Despite their significance, humanity has not always made the best effort to protect salmon. In Canada, decades upon decades of logging may have made the country the second-largest exporter of wood products, but it also left its mark on the environment. The price of such productivity became apparent in the late 20th century, when logging led to environmental damage that prompted Canada’s Department of Fisheries and Oceans to conduct a four-year restoration project in the upper Chilliwack River Watershed.
“The watershed in the study area was extensively logged during the 20th century, which increased landslide frequency and river bank instability and reduced large wood debris in fish habitat,” said Matt Foy, former restoration biologist at DFO. Foy is a co-author of a study published in the Canadian Journal of Fisheries and Aquatic Sciences which examines the effectiveness of the Forest Renewal Project that took place between 1996 and 2000. Focusing on coho salmon productivity, the study is among the first of its kind to evaluate restoration outcomes on a watershed scale.
“The restoration work increased floodplain off-channel habitat along the Chilliwack River valley,” Foy said. “Off-channel habitat is critical for juvenile coho salmon survival, particularly during the winter flood period.”
The goal of the study was to test whether the project effectively raised wild coho salmon productivity at a rate and cost comparable to hatchery production. To do so, they needed to estimate the coho smolt population in the upper Chilliwack River Watershed, and the proportion of that population originating from the restored off-channel waterways.
Two years after the Forest Renewal Program wrapped up, the researchers set up traps throughout the Chilliwack River system to capture coho smolts during their spring migration. Captured smolts were marked and released and, in many cases, recaught at a downstream rotary screw trap.
These tagged salmon could eventually be caught later on to provide data on recruitment rates in the region. Species recruitment refers to the transition very small juvenile fish undergo when they become older, larger fish.

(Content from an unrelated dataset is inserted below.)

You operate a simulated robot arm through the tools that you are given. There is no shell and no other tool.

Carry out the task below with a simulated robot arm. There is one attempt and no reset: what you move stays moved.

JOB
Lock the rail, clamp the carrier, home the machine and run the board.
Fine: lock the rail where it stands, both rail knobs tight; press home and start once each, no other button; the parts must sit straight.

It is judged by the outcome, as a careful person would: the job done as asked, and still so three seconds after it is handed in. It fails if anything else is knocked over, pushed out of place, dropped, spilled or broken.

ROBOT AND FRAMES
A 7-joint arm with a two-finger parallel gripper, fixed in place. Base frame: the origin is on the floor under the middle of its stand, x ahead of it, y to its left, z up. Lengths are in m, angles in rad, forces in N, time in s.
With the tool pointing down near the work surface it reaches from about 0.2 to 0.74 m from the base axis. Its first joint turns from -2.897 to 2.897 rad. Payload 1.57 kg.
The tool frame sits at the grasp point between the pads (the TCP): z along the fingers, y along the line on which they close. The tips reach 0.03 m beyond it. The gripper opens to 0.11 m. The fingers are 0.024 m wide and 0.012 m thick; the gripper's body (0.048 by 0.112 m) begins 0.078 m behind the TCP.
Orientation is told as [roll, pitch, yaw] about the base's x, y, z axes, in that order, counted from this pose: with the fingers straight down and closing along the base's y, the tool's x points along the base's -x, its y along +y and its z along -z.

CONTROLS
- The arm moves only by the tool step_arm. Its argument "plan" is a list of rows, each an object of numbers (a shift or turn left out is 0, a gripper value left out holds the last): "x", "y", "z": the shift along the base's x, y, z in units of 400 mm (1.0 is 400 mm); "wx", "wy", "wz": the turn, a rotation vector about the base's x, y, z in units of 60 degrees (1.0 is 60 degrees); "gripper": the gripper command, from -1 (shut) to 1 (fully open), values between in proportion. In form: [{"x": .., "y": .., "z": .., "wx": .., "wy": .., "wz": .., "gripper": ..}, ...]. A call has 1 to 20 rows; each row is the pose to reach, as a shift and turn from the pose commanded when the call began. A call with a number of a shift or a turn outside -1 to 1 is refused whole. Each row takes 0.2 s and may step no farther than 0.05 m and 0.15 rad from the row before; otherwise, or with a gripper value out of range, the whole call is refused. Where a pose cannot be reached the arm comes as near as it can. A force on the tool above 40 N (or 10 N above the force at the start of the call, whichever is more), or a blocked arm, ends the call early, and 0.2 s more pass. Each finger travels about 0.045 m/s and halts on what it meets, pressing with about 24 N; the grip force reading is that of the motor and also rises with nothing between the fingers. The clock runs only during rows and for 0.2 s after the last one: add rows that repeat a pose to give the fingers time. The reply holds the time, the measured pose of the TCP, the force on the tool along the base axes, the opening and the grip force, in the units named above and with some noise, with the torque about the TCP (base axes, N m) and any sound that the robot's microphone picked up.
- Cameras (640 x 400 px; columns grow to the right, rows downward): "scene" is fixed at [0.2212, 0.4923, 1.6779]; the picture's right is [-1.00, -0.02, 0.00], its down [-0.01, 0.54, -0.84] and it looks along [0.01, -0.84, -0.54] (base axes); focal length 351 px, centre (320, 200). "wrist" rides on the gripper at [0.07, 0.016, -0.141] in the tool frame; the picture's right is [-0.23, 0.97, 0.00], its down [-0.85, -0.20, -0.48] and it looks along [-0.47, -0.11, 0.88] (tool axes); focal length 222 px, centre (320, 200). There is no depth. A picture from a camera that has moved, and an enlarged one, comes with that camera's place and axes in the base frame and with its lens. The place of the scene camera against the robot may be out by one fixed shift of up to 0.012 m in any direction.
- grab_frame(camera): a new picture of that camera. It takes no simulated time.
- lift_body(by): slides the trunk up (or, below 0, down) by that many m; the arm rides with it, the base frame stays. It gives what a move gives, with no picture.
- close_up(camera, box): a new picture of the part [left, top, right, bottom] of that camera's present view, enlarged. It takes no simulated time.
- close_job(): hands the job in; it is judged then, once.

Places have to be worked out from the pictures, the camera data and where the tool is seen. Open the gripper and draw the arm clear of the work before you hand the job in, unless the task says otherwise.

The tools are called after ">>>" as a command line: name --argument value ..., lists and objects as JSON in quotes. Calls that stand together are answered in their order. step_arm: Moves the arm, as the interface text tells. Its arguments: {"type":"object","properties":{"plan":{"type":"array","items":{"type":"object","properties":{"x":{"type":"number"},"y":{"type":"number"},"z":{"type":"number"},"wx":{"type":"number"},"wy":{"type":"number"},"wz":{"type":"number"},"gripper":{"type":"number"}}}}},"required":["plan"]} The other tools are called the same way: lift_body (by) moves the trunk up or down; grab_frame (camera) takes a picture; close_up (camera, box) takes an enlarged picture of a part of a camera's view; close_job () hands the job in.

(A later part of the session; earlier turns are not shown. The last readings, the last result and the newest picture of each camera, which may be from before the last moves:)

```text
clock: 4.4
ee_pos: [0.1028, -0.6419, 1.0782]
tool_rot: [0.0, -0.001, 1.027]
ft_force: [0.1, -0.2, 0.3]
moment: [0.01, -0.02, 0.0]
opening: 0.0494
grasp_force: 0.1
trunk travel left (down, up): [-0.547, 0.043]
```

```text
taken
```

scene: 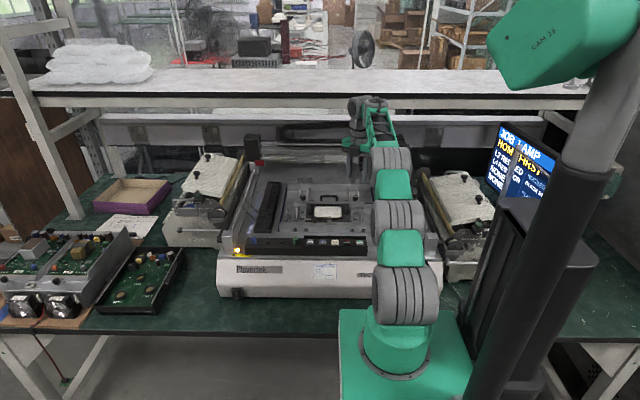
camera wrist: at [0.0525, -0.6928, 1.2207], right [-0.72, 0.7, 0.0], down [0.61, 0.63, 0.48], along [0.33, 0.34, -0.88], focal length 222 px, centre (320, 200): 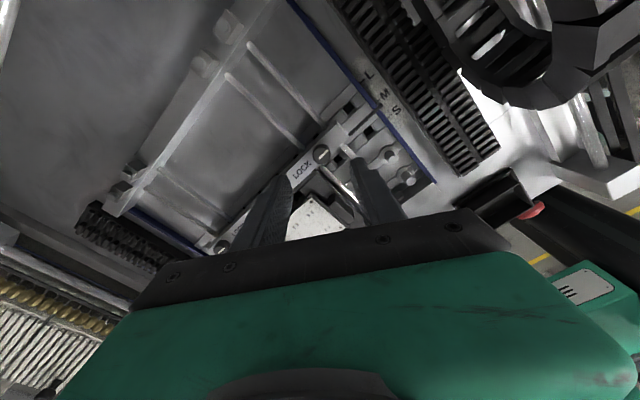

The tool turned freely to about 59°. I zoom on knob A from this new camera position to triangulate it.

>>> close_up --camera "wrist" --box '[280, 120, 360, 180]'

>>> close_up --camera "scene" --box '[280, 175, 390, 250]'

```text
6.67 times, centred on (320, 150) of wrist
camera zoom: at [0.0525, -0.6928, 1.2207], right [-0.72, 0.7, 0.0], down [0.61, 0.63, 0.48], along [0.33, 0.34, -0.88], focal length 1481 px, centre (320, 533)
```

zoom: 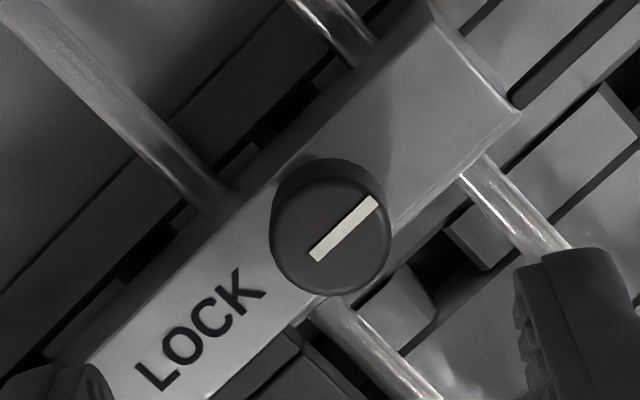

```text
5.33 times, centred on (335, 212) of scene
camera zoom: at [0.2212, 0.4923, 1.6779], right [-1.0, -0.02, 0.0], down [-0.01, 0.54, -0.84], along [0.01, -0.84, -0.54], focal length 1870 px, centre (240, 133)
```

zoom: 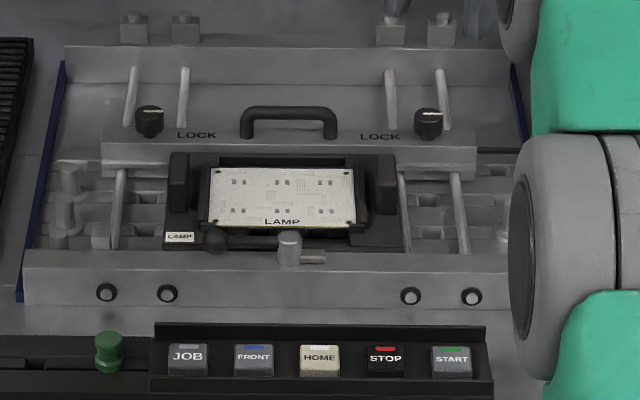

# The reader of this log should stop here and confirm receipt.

“It was challenging to operate a trap in the Chilliwack River, a large, steep, boulder-bedded mountain stream,” Foy said. “Especially during the latter timing periods when the high-level snow melt got underway.” He noted that all the sites were located in forests, which posed several other minor challenges for the researchers.
Comparing data from the trapping project with area-based models built from previous studies, the researchers found that restoration improved coho smolt production. Furthermore, production in the most cost-effective restoration sites was comparable to average hatchery production costs. This is good news for future restoration projects, for which funding often hinges upon proof of fiscal efficiency.
“The study confirmed that floodplain restoration is a viable tool for recovering wild coho productivity in rivers degraded by human activities such as logging,” Foy said. He called the findings “encouraging due to the scale and scope of the works.”
Foy retired from Canada’s DFO in 2015 but has continued working to restore salmon habitats, spread information and educate the next generation of researchers. The self-proclaimed “salmon habitat nerd,” has dedicated a great deal of his time to volunteering for groups like the Pacific Salmon Foundation and the Fraser Valley Watersheds Coalition. Furthermore, Foy can be found on YouTube, where he’s posted several videos teaching about salmon habitat restoration.
Foy’s commitment to salmon habitat restoration after over 35 years of working for Canada’s DFO speaks to the importance of his work. Salmon are incredibly important to the surrounding ecosystem, making the restoration of their habitats all that more important and an easy thing to dedicate one’s life to protecting.